I've got several imminent deadlines which means that my blog time is limited just now. However, there have been a few interesting posts that I thought I'd refer you to.
Orac has a review of a new study showing that publication bias can result in some animal research studies.
So, basically, all we can conclude from this study is that, for one intervention and one type of animal model, there appears to be publication bias, the effect of which can only be very roughly estimated and which varies depending upon which intervention is studied. It is unknown whether publication bias exists for other animal models and, if so, how much, but it would be shocking indeed if it did not exist for at least some animal models of disease and treatment.
DrugMonkey discusses how an erroneous desire to reduce the confidence level of a study below 0.05 can push some researchers to include more animals in their research than is necessary.
So imagine yourself on an Institutional Animal Care and Use Committee. One of the things you are supposed to evaluate is if the number of rats proposed to study, say, mephedrone is excessive. Roughly speaking let us stipulate that N=6 gives us the minimum power required to get a significant p-value; N=12 is robust. A decent chance of p < 0.01. But the PI is asking for N=18 per group so that the error bars look super tight and that notorious Reviewer #3 won't complain that the p < 0.05 doesn't seem real to him.
What group size are you going to approve? On what basis? How do you reconcile Reduction with the eyeball inference technique?

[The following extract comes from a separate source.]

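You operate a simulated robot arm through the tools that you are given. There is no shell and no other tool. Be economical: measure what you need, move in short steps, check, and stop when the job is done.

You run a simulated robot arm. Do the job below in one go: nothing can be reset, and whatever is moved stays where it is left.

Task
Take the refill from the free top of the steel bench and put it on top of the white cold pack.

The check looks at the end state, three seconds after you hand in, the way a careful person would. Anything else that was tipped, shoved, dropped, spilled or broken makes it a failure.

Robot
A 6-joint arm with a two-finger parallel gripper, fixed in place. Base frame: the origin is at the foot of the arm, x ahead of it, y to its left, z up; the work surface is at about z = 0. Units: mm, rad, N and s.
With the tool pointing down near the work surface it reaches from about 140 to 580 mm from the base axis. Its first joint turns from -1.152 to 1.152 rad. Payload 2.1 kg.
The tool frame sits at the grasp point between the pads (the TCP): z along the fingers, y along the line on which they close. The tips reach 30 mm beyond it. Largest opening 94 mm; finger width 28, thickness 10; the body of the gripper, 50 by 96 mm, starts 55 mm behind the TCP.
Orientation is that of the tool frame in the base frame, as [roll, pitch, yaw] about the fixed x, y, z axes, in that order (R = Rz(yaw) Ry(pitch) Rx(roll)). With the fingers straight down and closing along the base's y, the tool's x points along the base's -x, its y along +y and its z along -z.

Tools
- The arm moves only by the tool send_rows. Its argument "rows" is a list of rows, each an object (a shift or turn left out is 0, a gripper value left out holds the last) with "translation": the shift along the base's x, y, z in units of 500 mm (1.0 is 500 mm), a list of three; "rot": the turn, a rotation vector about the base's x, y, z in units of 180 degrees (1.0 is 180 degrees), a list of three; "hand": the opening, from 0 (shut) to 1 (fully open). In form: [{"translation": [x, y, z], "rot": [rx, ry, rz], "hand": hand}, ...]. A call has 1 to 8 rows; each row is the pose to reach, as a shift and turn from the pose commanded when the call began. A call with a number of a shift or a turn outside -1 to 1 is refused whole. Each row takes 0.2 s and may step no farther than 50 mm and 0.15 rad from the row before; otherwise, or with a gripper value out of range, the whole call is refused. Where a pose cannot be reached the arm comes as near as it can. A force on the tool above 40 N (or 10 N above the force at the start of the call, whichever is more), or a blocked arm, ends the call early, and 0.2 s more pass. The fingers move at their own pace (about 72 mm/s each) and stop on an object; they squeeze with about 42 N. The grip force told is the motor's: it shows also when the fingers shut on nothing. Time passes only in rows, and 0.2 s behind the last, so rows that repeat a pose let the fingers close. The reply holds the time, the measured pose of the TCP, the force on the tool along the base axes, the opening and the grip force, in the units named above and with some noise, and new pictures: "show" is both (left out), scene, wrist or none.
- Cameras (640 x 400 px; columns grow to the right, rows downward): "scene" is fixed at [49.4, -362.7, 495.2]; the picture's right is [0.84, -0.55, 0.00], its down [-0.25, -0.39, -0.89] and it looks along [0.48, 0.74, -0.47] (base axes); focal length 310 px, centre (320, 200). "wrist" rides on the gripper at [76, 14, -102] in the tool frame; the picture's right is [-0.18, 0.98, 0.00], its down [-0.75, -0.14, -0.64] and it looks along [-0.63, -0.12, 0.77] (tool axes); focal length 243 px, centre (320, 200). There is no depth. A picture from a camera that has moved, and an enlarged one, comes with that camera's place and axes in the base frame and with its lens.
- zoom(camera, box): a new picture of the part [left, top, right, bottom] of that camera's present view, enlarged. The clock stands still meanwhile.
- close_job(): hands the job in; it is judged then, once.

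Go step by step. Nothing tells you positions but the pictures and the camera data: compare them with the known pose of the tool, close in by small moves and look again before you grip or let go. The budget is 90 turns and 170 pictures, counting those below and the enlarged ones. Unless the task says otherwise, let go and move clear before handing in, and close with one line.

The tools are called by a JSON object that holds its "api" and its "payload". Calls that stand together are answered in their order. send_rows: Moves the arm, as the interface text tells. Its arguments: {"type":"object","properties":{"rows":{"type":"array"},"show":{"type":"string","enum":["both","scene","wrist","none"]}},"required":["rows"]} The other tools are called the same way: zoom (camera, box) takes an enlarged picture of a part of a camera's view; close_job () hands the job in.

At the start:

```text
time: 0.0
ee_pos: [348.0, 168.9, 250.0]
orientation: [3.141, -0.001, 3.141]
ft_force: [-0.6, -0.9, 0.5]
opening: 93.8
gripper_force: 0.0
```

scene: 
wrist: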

Ed Brayton discusses the issue I recently wrote about concerning Ann Coulter and hate speech.
[I]t's incredible to me that so many people who fancy themselves liberals and progressives, who otherwise spend so much of their time objecting to the government using its authority to squash minority viewpoints and undermine our freedom, suddenly want to give government even more authority to police not our actions but our beliefs and our words.
Finally, Laelaps has his review of a new study that finds greater diversity in mouse lemurs than was previously thought:
While the authors do note that their hypothesis is provisional, the end result of their analysis recovered as many as 16 genetically distinct mouse lemur populations, some of which fit in with known species while others may represent diverging lineages. The question is whether each of the cryptic lineages represents a new species. The authors argue that, since new species become distinguished when they begin to genetically diverge from their parent stock, each of the 16 genetic lineages could be recognized as a distinct species, though other researchers might prefer different criteria based upon reproductive isolation, physical characteristics, or other indicators that show up later after divergence.